STREETERVILLE — A Northwest Side country bar wants to open Downtown, but the alderman and a key neighborhood group don't want it. 

The Streeterville Organization of Active Residents has urged Ald. Brendan Reilly (42nd) to reject Firewater Saloon's plan to open at 403 E. Illinois St. in River East Plaza, citing the Edison Park club's "rowdy" clientele. 

Firewater, 6689 N. Oliphant Ave., bills itself as the only country bar on the city's Northwest Side. Firewater has 78 beers on its menu and hosts live music three nights a week.

The bar presents itself as a good time, but the Streeterville group sees Firewater as a place that encourages "late-night noise, theft and battery," among other problems. 

"We don't want a late-night honky tonk saloon," Deborah Gershbein, the group's president, said Monday.

The group sent its letter amid heightened scrutiny for Downtown bars some neighbors see as a public nuisance. River North pizzeria/club Bottled Blonde faces another set of disciplinary hearings this summer after neighbor complaints, and the city shut down three clubs and a restaurant in the Gold Coast last month over building code violations.

Firewater applied for a liquor license in Streeterville last month, causing the neighborhood group to speak out.
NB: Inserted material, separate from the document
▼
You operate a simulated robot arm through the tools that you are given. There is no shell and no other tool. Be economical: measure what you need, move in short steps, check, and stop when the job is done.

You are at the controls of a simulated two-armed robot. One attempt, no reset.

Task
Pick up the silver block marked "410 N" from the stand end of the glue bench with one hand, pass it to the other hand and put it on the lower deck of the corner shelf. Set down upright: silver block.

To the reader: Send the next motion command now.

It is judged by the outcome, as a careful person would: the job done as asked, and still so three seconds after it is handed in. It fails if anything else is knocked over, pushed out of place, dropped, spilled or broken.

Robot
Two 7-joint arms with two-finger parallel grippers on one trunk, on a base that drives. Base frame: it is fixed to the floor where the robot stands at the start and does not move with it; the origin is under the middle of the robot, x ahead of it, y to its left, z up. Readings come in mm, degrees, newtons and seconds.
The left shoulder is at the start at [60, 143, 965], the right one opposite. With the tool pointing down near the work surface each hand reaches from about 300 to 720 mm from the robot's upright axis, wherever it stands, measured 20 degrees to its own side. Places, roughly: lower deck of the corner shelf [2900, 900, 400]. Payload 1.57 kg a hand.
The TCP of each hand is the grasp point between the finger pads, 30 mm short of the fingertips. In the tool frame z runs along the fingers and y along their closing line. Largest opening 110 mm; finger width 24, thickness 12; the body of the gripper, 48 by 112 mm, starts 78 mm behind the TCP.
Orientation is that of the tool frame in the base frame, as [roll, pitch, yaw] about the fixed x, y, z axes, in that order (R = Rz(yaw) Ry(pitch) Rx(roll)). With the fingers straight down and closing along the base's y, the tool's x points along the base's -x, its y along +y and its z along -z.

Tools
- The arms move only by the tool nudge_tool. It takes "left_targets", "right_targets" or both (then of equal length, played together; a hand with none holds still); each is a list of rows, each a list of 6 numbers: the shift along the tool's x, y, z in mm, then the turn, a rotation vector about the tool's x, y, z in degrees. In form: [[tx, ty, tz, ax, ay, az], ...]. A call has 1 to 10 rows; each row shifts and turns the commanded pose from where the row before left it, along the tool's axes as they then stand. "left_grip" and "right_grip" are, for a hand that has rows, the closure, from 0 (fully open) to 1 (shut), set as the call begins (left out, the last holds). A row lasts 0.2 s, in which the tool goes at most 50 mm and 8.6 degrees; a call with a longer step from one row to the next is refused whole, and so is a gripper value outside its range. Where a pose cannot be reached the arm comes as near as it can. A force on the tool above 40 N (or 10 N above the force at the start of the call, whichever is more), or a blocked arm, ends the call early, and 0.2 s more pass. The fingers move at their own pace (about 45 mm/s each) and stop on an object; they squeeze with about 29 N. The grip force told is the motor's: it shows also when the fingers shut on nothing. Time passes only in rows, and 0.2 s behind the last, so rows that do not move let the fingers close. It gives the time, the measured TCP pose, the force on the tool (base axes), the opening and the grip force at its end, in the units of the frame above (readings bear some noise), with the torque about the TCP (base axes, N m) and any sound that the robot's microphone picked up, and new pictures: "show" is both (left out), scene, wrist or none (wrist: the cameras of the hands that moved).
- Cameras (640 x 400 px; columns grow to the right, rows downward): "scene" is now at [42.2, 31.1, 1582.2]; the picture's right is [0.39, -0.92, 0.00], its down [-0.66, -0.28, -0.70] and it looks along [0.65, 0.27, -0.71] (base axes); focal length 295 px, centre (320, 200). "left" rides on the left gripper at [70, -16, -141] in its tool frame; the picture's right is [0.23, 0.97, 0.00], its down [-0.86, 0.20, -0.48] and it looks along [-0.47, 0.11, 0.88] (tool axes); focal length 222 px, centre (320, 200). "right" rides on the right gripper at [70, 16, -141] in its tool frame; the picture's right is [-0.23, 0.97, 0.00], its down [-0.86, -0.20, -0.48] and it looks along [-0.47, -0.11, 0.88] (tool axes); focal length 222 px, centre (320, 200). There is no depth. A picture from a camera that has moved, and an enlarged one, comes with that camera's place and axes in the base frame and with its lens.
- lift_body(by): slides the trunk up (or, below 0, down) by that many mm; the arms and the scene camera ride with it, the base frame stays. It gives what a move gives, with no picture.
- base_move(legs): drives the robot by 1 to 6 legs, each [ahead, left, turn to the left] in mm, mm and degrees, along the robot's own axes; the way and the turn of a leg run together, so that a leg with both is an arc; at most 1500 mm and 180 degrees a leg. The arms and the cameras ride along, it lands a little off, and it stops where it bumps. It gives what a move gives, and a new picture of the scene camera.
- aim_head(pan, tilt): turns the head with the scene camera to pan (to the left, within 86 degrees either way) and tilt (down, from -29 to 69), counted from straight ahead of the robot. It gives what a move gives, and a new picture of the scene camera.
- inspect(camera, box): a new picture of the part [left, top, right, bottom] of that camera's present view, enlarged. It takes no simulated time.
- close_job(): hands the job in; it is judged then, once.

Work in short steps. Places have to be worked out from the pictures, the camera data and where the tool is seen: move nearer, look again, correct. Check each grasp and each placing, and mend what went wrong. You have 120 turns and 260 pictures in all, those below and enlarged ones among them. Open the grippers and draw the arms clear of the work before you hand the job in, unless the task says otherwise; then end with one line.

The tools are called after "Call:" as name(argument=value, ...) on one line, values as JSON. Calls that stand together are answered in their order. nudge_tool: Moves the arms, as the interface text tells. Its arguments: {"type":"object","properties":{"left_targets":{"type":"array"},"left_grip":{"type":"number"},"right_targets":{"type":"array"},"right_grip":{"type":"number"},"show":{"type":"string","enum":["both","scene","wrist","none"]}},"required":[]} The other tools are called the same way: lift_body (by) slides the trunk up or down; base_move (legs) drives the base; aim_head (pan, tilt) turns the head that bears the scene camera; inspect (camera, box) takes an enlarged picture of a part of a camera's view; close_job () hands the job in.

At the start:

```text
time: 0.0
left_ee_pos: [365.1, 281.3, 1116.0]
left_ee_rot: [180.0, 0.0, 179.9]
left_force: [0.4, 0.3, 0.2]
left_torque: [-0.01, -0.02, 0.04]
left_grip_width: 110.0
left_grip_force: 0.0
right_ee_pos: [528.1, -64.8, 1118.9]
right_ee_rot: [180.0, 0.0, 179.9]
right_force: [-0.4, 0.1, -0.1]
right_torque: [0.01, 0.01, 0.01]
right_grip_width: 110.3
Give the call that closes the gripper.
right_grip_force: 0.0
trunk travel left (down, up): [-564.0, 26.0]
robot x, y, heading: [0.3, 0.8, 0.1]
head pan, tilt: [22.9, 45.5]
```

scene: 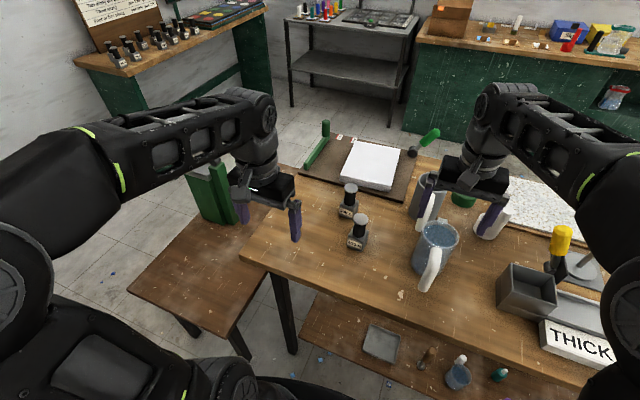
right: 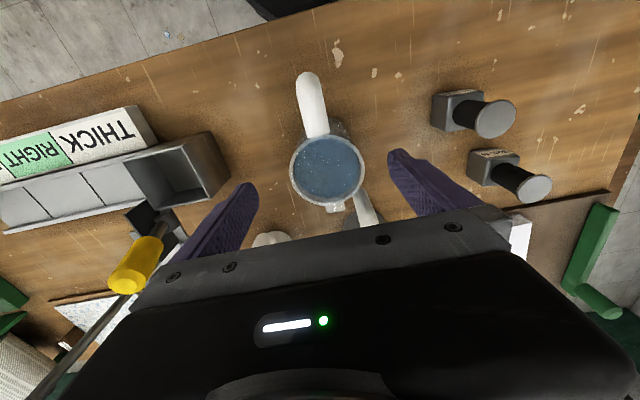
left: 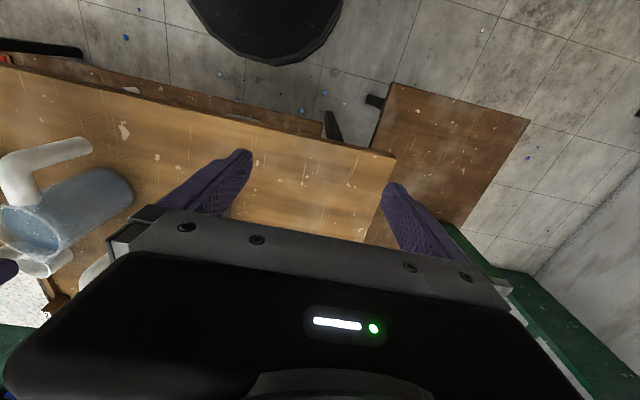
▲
"Streeterville residents object to this type of establishment in the community as it does not serve the needs and profile of the community," Gershbein wrote in a letter last week to Reilly. "The patronage of the proposed (bar) would be in conflict with the area residents who are presently attracted to the Streeterville neighborhood due to its atmosphere."

Gershbein said her group doesn't oppose new businesses moving into the area, just loud ones. River East Plaza, a loft building on the Ogden Slip, houses apartments and is close to many other homes in the neighborhood. Pinstripes, an upscale bowling alley, opened in the building more than two years ago.

Reilly ushered through a new city ordinance last month prohibiting new liquor licenses in River East Plaza, which sits between Lake Shore Drive and McClurg Court on Illinois Street. Reilly said then that the move was "preventative" without mentioning any prospective bars trying to open in the plaza. Dick's Last Resort was once in the building before moving to Marina City in 2008. 

“This is a defensive measure to ensure we are bringing restaurants to the neighborhood and not crazy nightclubs,” Reilly told DNAinfo in June.

But the restrictions won't take effect for months. Reilly sent a letter objecting to Firewater's liquor license application a day after it was filed, Martha Donnelly, one of his aides, said Monday.

Jamie Suckow, a Firewater owner, said the bar signed a tentative lease underneath the Streeterville Target in October, but has yet to personally meet with Reilly to present its case. Suckow said the alderman is running an opposition campaign to her bar without knowing anything about it.

"He said no before looking at any of the facts," she said. "We're perceived as a rowdy nightclub with bottle service; we don't even sell pitchers of beer."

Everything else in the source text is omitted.